Il gelo ha seccato e reso livida la pelle del viso dei bambini del campo di Anabah che ci
circondano a decine, curiosi, non appena mettiamo piede nel labirinto di fango e corde e
immondizia ghiacciata che si snoda tra le centinaia di teli tesi che sono l'unica
protezione dal freddo delle più di 4.800 persone che vivono qui. Un muro di bambini
vestiti di stracci colorati che contrastano con l'uniformità del marrone sporco della
melma e delle tende rotta a tratti da cumuli di neve sudicia.

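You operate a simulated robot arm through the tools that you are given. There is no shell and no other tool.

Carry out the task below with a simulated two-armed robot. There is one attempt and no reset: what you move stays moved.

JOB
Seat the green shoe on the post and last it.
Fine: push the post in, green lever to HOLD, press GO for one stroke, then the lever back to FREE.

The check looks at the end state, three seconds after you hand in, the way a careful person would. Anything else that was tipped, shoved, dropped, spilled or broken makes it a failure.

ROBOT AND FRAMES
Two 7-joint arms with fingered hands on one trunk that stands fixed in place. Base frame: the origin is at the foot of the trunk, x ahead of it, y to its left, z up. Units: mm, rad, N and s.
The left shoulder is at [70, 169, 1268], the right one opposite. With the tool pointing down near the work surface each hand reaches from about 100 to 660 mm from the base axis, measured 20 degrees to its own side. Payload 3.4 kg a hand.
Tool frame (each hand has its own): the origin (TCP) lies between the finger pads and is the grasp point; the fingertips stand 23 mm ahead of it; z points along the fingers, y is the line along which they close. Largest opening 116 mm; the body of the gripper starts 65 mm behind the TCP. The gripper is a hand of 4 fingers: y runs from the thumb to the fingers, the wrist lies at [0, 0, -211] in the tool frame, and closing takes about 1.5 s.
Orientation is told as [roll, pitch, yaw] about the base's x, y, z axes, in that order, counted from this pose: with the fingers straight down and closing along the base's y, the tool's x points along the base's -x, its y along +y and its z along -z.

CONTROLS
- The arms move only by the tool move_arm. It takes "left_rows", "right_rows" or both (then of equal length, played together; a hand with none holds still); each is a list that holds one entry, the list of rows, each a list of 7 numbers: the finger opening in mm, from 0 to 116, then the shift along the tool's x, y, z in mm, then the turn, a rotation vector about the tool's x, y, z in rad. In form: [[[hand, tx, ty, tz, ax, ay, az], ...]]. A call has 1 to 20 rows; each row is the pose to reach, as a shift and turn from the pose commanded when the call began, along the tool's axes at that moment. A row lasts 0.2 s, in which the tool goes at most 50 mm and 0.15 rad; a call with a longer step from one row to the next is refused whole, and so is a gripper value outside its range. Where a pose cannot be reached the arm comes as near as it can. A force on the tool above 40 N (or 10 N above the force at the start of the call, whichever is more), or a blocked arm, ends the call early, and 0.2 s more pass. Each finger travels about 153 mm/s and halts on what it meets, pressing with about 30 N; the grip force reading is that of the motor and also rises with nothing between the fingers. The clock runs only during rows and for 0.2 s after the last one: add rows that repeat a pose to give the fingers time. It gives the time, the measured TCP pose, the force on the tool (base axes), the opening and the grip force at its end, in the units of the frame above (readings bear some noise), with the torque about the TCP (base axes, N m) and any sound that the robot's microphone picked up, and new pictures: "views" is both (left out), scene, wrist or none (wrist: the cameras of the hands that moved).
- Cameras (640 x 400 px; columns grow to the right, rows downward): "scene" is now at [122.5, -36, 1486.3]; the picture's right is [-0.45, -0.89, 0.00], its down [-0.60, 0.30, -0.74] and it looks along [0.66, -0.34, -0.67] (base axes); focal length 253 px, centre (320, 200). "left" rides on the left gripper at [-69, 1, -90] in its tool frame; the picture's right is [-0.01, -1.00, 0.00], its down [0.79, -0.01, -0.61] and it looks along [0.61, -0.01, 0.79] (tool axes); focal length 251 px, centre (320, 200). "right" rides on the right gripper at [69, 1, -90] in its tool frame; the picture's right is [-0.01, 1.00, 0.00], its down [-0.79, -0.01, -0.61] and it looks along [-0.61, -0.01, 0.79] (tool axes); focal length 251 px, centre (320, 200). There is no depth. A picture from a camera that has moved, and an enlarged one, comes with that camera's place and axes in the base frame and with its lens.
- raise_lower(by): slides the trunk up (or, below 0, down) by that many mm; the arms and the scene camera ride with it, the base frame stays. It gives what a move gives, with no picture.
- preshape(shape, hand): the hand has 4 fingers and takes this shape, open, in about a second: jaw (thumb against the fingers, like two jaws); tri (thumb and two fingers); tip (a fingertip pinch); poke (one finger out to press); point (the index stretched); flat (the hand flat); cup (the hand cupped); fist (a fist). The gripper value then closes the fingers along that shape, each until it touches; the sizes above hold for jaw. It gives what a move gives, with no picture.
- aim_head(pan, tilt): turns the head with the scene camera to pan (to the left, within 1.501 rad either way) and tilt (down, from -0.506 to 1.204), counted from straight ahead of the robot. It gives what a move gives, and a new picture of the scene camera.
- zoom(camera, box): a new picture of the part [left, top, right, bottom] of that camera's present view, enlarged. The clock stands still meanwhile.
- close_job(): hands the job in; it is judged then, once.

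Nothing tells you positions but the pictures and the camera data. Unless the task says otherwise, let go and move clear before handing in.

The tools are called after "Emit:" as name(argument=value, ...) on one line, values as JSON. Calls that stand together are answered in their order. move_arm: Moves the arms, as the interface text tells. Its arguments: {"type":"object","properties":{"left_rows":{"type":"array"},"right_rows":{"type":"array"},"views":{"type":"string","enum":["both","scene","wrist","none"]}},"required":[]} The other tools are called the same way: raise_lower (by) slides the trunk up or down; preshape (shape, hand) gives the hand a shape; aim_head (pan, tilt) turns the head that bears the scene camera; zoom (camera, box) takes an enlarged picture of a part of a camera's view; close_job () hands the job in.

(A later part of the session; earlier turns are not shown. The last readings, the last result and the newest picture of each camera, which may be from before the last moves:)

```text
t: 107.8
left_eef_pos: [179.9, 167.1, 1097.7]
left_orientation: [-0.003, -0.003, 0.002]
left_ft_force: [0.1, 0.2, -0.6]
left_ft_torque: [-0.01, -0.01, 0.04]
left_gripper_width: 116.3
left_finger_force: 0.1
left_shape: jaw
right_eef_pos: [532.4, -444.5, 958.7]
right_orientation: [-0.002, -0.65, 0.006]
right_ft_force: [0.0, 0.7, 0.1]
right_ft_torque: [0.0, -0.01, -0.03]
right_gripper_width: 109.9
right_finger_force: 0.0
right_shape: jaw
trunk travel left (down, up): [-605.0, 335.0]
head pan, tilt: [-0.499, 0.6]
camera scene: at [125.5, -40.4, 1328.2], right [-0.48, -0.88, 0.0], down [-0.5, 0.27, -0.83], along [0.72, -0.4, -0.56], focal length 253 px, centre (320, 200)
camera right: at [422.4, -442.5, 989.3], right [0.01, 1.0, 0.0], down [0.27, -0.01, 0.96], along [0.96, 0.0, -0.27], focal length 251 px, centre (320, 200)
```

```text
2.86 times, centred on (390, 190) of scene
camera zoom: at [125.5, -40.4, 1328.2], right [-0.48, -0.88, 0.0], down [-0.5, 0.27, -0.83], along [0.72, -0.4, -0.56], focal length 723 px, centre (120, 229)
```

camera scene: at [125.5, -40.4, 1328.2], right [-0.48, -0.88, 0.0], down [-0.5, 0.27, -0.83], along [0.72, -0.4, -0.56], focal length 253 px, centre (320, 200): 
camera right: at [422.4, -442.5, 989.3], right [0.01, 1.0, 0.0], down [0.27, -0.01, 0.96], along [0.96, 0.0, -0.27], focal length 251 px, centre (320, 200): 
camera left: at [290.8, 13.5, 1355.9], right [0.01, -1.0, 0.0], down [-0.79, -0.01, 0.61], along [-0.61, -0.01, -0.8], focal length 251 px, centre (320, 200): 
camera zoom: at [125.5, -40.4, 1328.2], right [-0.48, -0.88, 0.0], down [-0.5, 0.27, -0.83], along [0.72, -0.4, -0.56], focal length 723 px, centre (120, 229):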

Il muro di bambini si sgretola e si scompone a tratti quando un anziano avvolto di coperte
strappate li fa allontanare per lasciarci libero il passo, ma poi si ricompatta subito,
qualcuno meno timido azzarda un "How are you?" verso di noi e ottenuta la
risposta "How are you" si moltiplica in cento bocche diverse come un'eco. La
curiosità si è trasformata subito in un gioco e noi in un giocattolo mai visto, ma poi
sono gli anziani del campo, molti sono qui già da 18 mesi, a guidarci. Alcuni di loro
vengono dal nord di Kabul dove avevano frutteti, erano di famiglie ricche e nei loro gesti
è ancora impressa una ostinata dignità, nessuno chiede elemosina.
Sono di etnie diverse: azara, pastun, tagiki. Ma, mentre la guerra sta assumendo sempre
più i connotati di una pulizia etnica condotta dai taleban (che sono pastun, mentre i
moujaheddin sono per lo più tagiki), qui la miseria ha annullato ogni possibile conflitto
tra gruppi e ha reso obbligatoria la solidarietà. Tra le tende montate una a ridosso
dell'altra si apre ogni tanto uno spazio vuoto, un telo sfondato, spalmato sul fango, sono
le tende schiacciate dal peso della neve ridotte ad uno straccio inutilizzabile. Intorno a
quel vuoto in piedi, in silenzio, fissandolo come fosse un feretro, si raccolgono gruppi
di sfollati. "Le famiglie che vivevano lì - ci spiega uno di loro - ora devono
vivere in altre tende con altre famiglie, ci sono tende nelle quali ormai sono costrette
tre intere famiglie di 7 o 8 persone l'una, in sei-sette metri quadrati".
Le donne non ci accompagnano, le scorgiamo in penombra sotto i teli delle tende, le
intravediamo tra i muretti di fango secco che ne coprono le aperture per proteggere
l'interno dal vento ghiacciato che scende dalle montagne. Attorno a loro qualche tegame di
latta annerito, in terra vecchi tappeti e mucchi di stracci, altri muretti di fango secco
ad angolo vicino alle tende formano rudimentali focolari, ma la legna scarseggia e si
bruciano cespuglietti secchi, unico dono di questa terra gelata e brulla. Gli uomini più
validi non ci sono. Fanno chilometri a piedi ogni giorno per andare nei villaggi a cercare
cibo in cambio di lavoro, ma il mercato della miseria è avaro e i segni della
denutrizione sono evidenti nei corpi minuti dei bambini e nelle facce scavate dei vecchi e
delle donne.
Il vento sta alzando nuvole di neve sulle creste delle montagne che si accendono di un
rosso vivo nella luce del tramonto. Uno spettacolo bellissimo. Ma con la notte il freddo,
fino a 25 gradi sotto zero, si porterà probabilmente via altre vite. Mentre ci
allontaniamo alcuni bambini ci rincorrono: "How are you?" gridano.